- _SHORT TASK A_: Using the material below, print the line that contains "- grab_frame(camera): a", the line that contains "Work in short", and every line in between, exactly and nothing else.

- _DOCUMENT EXTRACT_:
-- START --

The Tribunal is therefore not satisfied that the Appellant has established on the balance of probabilities that he was the 'family allowance recipient' under the expanded definition of that term pursuant to paragraph 77(1) (a) of the CPP Regulations with respect to either of the two children of his marriage to the Added Party for the period from April 1, 1980 to October 31, 1982.

[13] The Appellant's Application for Leave to Appeal to the Pension Appeals Board (PAB) was received on October 9, 2012.

The law

[14] The PAB granted leave to appeal on December 10, 2012. Pursuant to section 259 of the Jobs, Growth and Long-term Prosperity Act of 2012, the Appeal Division of the Tribunal is deemed to have granted leave to appeal on April 1, 2013.

[15] To ensure fairness, the Appeal will be examined based on the Appellant's legitimate expectations at the time of the original filing of the Application for Leave to Appeal with the PAB. For this reason, the Appeal determination will be made on the basis of an appeal de novo in accordance with subsection 84(1) of the Canada Pension Plan, R.S.C. 1985, c. C-8 (CPP or Plan) as it read immediately before April 1, 2013.

[16] An in person hearing was held for the reasons given in the Notice of Hearing dated October 25, 2013.

[17] The Added Party was added according to Rule 10 of the Social Security Tribunal Regulations, 2013, as she "has direct interest in the decision". This appeal has an impact on the Added Party's benefit payments.

[18] The relevant statutory provisions are sections 42(1) and 48(2)(a) of the CPP and section 77 of the CPP Regulations as they read at the relevant time.

[19] Section 48(2) of the CPP states:

48(2) Deductions in calculating average monthly pensionable earnings of certain months during child raising years - In calculating the average monthly pensionable earnings of a contributor in accordance with subsection (1) for the purpose of calculating or recalculating benefits payable for a month commencing on or after January 1, 1978, there may be deducted

(a) from the total number of months in a contributor's contributory period, those months during which he was a family allowance recipient and during which his pensionable earnings were less than his average monthly pensionable earnings calculated without regard to subsections (3) and (4), but no such deduction shall reduce the number of months in his contributory period to less than the basic number of contributory months, except

(i) for the purpose of calculating a disability benefit in respect of a contributor who is deemed to have become disabled for the purposes of this Act after December 31, 1997, in which case the words "the basic number of contributory months" shall be read as "48 months",

(i.1) for the purpose of calculating a disability benefit in respect of a contributor who is deemed to have become disabled for the purposes of this Act in 1997, in which case the words "the basic number of contributory months" shall be read as "24 months", and

(ii) for the purpose of calculating a death benefit and a survivor's pension, in which case the words "the basic number of contributory months" shall be read as "thirty-six months"; and

(b) from his total pensionable earnings, the aggregate of his pensionable earnings attributable to the months deducted pursuant to paragraph (a).[Emphasis added]

[20] A "family allowance recipient" is defined in 42(1) of the Plan as follows:

a person who received or is in receipt of an allowance or a family allowance pursuant to the Family Allowances Act, chapter F-1 of the Revised Statutes of Canada, 1970, as it read immediately before being repealed or the Family Allowances Act for that period prior to a child reaching seven years of age, and such other persons as may be prescribed by regulation; [Emphasis added]

[21] Section 77(1)(a) of the CPP Regulations prescribes these "other persons" and expands the definition of "family allowance recipient" set out under subsection 42(1) by adding additional categories of contributors who may be eligible for CRP.

-- END --

- _SHORT TASK B_: Take up the document extract again after its last words.

- _SUPPLIED DATA_:
-- START --

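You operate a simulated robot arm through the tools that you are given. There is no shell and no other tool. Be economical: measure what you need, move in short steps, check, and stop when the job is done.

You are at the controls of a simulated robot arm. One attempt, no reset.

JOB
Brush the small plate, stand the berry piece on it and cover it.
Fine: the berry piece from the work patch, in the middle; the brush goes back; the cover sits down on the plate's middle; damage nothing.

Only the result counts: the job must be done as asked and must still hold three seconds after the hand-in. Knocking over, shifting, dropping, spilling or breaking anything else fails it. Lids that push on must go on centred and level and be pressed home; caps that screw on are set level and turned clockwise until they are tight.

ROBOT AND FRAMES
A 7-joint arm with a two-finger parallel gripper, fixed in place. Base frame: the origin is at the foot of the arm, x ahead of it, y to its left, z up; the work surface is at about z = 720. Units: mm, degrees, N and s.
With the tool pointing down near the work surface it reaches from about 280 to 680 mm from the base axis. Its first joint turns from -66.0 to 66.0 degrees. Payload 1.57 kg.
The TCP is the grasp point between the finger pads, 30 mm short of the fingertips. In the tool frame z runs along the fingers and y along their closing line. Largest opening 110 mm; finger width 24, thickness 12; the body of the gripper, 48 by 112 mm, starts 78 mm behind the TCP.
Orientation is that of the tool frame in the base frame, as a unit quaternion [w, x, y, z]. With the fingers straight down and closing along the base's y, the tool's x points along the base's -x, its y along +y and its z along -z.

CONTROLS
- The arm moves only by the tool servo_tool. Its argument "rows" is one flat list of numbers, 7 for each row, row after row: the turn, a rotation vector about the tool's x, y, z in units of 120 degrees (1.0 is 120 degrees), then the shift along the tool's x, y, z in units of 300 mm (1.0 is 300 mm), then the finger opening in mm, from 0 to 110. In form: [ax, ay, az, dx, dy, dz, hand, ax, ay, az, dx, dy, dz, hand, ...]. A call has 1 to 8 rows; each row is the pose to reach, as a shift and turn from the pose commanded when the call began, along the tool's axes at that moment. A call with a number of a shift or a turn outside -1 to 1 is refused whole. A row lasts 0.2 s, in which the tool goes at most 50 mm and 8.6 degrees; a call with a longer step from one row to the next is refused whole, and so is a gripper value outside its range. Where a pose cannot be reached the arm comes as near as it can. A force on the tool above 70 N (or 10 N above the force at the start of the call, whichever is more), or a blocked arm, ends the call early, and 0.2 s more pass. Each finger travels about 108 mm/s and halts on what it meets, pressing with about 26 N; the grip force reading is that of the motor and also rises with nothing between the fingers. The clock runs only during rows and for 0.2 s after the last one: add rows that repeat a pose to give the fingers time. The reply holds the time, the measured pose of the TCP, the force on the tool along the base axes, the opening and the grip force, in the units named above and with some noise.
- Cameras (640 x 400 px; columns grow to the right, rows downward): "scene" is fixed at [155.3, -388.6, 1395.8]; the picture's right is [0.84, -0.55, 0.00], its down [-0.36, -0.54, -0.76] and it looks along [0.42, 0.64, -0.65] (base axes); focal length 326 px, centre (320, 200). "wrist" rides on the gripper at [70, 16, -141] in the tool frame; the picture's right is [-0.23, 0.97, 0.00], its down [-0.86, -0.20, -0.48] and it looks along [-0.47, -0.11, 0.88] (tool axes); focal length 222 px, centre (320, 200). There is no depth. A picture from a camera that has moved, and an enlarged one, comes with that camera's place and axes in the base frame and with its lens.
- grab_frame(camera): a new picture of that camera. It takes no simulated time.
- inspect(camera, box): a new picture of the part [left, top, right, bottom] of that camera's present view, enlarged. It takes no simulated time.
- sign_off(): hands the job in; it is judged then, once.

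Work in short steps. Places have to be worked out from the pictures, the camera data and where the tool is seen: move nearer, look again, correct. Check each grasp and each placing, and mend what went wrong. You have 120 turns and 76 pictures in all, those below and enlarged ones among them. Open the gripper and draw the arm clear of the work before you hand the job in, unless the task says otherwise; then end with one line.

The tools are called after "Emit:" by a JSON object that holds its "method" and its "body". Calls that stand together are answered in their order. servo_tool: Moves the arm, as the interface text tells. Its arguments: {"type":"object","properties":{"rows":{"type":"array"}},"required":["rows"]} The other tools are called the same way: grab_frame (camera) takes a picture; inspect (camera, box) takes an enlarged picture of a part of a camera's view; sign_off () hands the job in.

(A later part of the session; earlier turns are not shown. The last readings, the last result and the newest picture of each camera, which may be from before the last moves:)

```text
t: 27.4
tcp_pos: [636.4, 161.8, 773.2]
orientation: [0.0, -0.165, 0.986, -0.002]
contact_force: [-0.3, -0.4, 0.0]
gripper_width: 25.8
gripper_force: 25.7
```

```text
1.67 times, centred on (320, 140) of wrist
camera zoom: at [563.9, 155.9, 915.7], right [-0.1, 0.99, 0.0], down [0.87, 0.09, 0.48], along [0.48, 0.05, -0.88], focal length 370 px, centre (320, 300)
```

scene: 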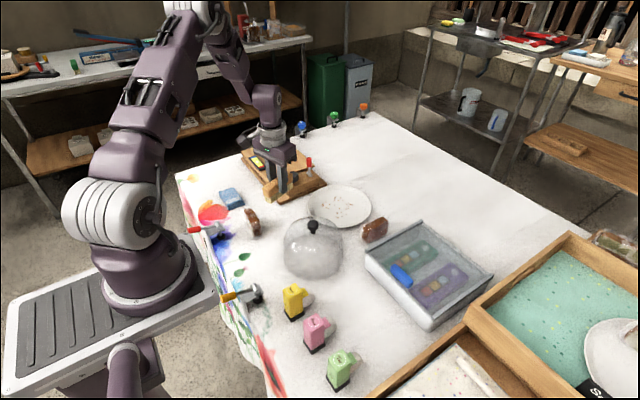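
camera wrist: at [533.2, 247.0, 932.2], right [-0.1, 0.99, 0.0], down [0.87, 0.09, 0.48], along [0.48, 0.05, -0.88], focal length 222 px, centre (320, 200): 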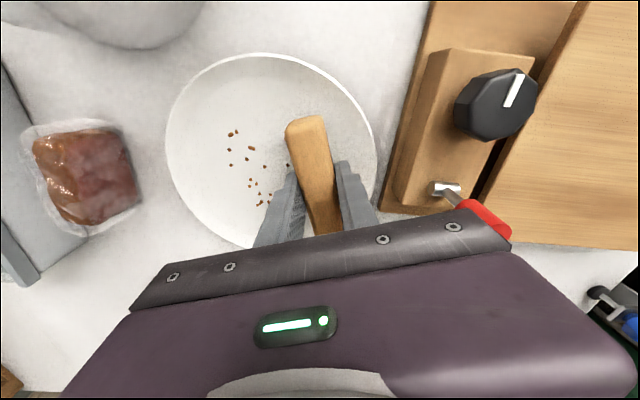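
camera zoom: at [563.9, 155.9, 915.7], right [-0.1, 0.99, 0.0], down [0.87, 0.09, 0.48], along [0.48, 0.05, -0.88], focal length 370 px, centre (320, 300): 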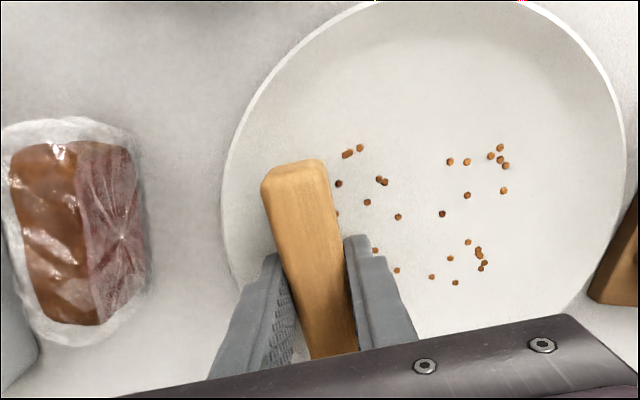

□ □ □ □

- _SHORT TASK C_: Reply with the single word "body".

-- END --

- _FINAL ANSWER A_:
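- grab_frame(camera): a new picture of that camera. It takes no simulated time.
- inspect(camera, box): a new picture of the part [left, top, right, bottom] of that camera's present view, enlarged. It takes no simulated time.
- sign_off(): hands the job in; it is judged then, once.

Work in short steps. Places have to be worked out from the pictures, the camera data and where the tool is seen: move nearer, look again, correct. Check each grasp and each placing, and mend what went wrong. You have 120 turns and 76 pictures in all, those below and enlarged ones among them. Open the gripper and draw the arm clear of the work before you hand the job in, unless the task says otherwise; then end with one line.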

- _FINAL ANSWER B_:
[22] At the time of the Minister's decision on July 26, 2007, section 77(1)(a) of the CPP Regulations read as follows:

For the purposes of the definition "family allowance recipient" in subsection 42(1) of the Act, family allowance recipient includes

(a) the spouse of a person, where the person is described in that definition as having received or being in receipt of an allowance or a family allowance, if the spouse remains at home and is the primary caregiver for a child under seven years of age, and where the other spouse cannot be considered a family allowance recipient for the same period.

Issue

[23] Who was the actual family allowance recipient during the Relevant Time?

[24] In light of Federal Court of Appeal jurisprudence, is it necessary to determine whether the Appellant remained at home and was the primary caregiver?

[25] If it is, was the Appellant a "family allowance recipient" under the additional categories defined in s. 77(1)(a) of the Regulations?

Evidence

[26] The Appellant testified during the hearing through personal narrative. The Added Party gave evidence by answer to her counsel's questions. The Respondent, through Ms. Rende, answered questions during the hearing and confirmed statements made by its counsel. Each party was given the opportunity to ask questions of the others.

[27] Documentary evidence was submitted prior to and during the hearing, as follows:

  • Ex. 1 Appeal Record, prepared by the Tribunal
  • Ex. 2 Letter from the Appellant, dated December 6, 2013, attaching five (5) documents
  • Ex. 3 Letter from the Respondent, dated December 16, 2013
  • Ex. 4 "Guide on the Program Evaluation Function", Program Evaluation Branch, May 1981, pages 2 and 7, submitted by the Appellant at the hearing
  • Ex. 5 "Annual Income Profile", prepared by the Appellant, undated, submitted by the Appellant at the hearing
  • Ex. 6 "Information Sheet: How to Apply for the CPP Retirement Pension", pages 1 and 4, ISP-1000-A-04-01E, submitted by the Appellant at the hearing
  • Ex. 7 Three (3) printouts from Human Resources Development Canada website and one letter from the Appellant to his Minister of Parliament dated March 6, 2002, submitted by the Appellant at the hearing
  • Ex. 8 A letter from Scotiabank to Mr. L., dated August 4, 1993

[28] Where there was conflicting evidence on a specific fact, it is stated below. Otherwise, the oral evidence given is summarized without attribution to a particular witness.

[29] The Appellant was born in 1942. He applied for a retirement pension on July 12, 2001 and stated that he would be stopping work when he turned 60. With his retirement application, he filed a CRP asking for dropout entitlements with respect to his two children, G and S. Both children were adopted by the Appellant and the Added Party as infants.

[30] The Added Party and the Appellant were married in 1966 and separated in September 1990.

[31] Both spouses worked in the early years of the marriage. The Appellant was the primary income earner, once he had completed his university studies, and the Added Party was the secondary income earner and the homemaker. They lived in Ottawa, Waterloo and the Toronto area up to 1973.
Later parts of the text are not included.